Begin TEXT EXTRACT
2019 Nolin RECC Honor Flight Veterans Bill Hickey and Dan Thompson, photos by Tim Webb
Honor Flight
As a Touchstone Energy Cooperative, Nolin RECC sponsors two local veterans on the Touchstone Energy Honor Flight each year. The Honor Flight gives veterans an all-expense-paid trip to Washington D.C. for a day. The veterans see their war memorials and other sites and are treated to a welcome home honoring them for the heroes they are. Veterans wishing to be considered for an Honor Flights should get their name on the waiting list at www.honorflightky.org.
Honor Flight 2019
By: Sarah Fellows
“Welcome Home!”
Hundreds of people greeted the 72 veterans as they walked with their guardians, led by a band of bagpipes, through the Blue Grass Airport terminal. It was a hero’s welcome. For many, it was the first they had experienced.
Among those veterans were Mr. Dan Thompson and Mr. William Hickey who were sponsored on the Touchstone Energy Honor Flight by Nolin RECC in September.
Dan Thompson served in the Marines and left for Vietnam in February 1966. He worked mostly on guard duty while in Vietnam and helped with the transport of ammunition and other items. Like many others who served during that time, Thompson did not experience a warm public welcome when he came home from his service. “We moved to Hodgenville probably in the early 70’s… we never told anybody we’d been in the service, it just wasn’t the thing to do. And then later on, of course, they started having welcome home parties… to me it was just a little bit too late.”
End TEXT EXTRACT
Begin SOURCE EXCERPT
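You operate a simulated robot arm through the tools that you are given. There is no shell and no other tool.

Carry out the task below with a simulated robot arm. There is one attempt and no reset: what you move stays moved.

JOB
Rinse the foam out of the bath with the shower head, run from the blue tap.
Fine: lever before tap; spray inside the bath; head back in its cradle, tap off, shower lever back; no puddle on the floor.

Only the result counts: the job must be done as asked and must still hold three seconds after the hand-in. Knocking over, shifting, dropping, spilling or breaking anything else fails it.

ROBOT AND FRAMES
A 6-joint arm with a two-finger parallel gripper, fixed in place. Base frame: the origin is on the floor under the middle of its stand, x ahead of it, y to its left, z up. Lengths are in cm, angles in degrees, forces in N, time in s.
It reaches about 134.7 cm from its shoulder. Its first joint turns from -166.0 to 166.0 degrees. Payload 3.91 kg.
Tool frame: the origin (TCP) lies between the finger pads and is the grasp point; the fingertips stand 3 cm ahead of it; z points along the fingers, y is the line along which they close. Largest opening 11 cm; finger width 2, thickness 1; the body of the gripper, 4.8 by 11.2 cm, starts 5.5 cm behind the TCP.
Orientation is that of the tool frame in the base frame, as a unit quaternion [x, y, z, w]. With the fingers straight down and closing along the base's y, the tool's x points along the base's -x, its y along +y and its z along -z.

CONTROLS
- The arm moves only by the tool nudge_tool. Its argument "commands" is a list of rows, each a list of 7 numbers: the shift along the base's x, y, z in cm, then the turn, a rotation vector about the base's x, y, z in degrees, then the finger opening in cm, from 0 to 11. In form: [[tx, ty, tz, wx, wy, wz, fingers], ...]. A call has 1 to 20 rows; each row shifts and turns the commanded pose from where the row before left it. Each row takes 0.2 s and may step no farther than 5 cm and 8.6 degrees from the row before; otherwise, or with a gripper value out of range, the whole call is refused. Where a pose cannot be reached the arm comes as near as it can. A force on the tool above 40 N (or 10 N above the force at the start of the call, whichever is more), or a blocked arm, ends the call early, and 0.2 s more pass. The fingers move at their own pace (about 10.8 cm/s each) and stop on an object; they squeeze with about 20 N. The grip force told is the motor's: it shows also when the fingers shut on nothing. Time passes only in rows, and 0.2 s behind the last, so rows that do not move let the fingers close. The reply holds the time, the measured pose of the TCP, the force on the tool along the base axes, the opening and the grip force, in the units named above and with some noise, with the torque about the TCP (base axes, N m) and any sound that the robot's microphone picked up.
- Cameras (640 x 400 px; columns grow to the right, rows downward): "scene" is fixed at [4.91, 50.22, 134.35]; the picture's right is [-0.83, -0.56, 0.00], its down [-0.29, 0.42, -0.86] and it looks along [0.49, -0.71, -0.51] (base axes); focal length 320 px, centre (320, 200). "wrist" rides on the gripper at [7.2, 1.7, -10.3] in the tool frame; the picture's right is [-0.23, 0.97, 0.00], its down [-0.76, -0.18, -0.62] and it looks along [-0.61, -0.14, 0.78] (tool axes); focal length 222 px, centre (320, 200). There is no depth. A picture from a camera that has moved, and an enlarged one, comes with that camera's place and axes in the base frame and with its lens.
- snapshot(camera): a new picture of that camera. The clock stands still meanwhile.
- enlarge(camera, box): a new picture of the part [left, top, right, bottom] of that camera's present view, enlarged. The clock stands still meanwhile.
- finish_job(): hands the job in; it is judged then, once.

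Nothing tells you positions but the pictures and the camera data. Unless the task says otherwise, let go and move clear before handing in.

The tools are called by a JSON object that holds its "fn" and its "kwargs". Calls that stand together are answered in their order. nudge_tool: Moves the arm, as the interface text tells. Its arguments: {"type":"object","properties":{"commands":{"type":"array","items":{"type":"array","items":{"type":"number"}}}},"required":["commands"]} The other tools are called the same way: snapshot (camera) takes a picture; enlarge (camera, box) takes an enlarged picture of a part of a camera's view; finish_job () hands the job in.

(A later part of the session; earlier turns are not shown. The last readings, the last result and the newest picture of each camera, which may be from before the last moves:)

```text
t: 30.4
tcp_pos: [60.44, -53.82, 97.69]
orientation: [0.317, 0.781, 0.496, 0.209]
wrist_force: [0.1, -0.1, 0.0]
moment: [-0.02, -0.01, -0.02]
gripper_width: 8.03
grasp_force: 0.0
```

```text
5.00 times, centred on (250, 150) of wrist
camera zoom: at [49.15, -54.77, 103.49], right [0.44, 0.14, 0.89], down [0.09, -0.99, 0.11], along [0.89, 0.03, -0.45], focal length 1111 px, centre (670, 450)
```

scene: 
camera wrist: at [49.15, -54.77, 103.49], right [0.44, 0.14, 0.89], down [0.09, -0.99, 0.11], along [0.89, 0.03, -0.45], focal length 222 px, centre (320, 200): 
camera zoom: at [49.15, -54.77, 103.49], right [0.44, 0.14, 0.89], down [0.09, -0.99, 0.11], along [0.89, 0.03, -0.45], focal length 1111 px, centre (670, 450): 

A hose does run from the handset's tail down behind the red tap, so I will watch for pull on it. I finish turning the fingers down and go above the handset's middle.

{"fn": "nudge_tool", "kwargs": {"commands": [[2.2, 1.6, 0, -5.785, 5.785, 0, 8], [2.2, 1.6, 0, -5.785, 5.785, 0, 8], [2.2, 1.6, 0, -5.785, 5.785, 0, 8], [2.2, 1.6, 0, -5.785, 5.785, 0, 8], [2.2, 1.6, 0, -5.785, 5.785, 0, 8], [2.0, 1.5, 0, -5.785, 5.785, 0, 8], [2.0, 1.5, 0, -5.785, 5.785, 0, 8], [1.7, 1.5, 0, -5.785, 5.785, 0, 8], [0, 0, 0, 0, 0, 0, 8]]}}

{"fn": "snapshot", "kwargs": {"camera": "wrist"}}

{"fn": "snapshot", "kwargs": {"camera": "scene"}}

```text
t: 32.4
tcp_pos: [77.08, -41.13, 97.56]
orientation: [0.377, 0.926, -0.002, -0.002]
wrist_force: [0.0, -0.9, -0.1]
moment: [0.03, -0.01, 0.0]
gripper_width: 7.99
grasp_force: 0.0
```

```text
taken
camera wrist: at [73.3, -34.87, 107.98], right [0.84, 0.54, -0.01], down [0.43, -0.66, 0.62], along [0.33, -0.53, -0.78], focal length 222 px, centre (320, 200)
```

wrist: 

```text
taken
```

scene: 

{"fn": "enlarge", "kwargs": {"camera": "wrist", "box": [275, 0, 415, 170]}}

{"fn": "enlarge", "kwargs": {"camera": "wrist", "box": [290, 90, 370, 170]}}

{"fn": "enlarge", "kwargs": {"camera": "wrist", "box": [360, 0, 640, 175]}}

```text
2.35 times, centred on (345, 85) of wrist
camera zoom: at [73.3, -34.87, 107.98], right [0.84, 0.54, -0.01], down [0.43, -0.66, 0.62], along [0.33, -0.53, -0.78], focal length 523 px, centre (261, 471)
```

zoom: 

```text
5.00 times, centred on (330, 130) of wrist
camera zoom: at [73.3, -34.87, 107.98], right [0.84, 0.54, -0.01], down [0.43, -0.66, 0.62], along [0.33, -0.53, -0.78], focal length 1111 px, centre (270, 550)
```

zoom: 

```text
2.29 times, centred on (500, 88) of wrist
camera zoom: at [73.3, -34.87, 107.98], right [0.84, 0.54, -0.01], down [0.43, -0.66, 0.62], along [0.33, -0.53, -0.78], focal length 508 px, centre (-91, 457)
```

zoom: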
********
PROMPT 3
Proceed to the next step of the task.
End SOURCE EXCERPT
PROMPT 1
Pull out the sentences of the text extract that run from "Hundreds of people" through "RECC in September." and give them unchanged.
PROMPT 2
Return exactly the lines from the line that has "(A later part" to the line that has "camera wrist: at [49.15, -54.77, 103.49], right", both of them included.

RIGHT ANSWER 1
Hundreds of people greeted the 72 veterans as they walked with their guardians, led by a band of bagpipes, through the Blue Grass Airport terminal. It was a hero’s welcome. For many, it was the first they had experienced.
Among those veterans were Mr. Dan Thompson and Mr. William Hickey who were sponsored on the Touchstone Energy Honor Flight by Nolin RECC in September.

RIGHT ANSWER 2
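(A later part of the session; earlier turns are not shown. The last readings, the last result and the newest picture of each camera, which may be from before the last moves:)

```text
t: 30.4
tcp_pos: [60.44, -53.82, 97.69]
orientation: [0.317, 0.781, 0.496, 0.209]
wrist_force: [0.1, -0.1, 0.0]
moment: [-0.02, -0.01, -0.02]
gripper_width: 8.03
grasp_force: 0.0
```

```text
5.00 times, centred on (250, 150) of wrist
camera zoom: at [49.15, -54.77, 103.49], right [0.44, 0.14, 0.89], down [0.09, -0.99, 0.11], along [0.89, 0.03, -0.45], focal length 1111 px, centre (670, 450)
```

scene: 
camera wrist: at [49.15, -54.77, 103.49], right [0.44, 0.14, 0.89], down [0.09, -0.99, 0.11], along [0.89, 0.03, -0.45], focal length 222 px, centre (320, 200): 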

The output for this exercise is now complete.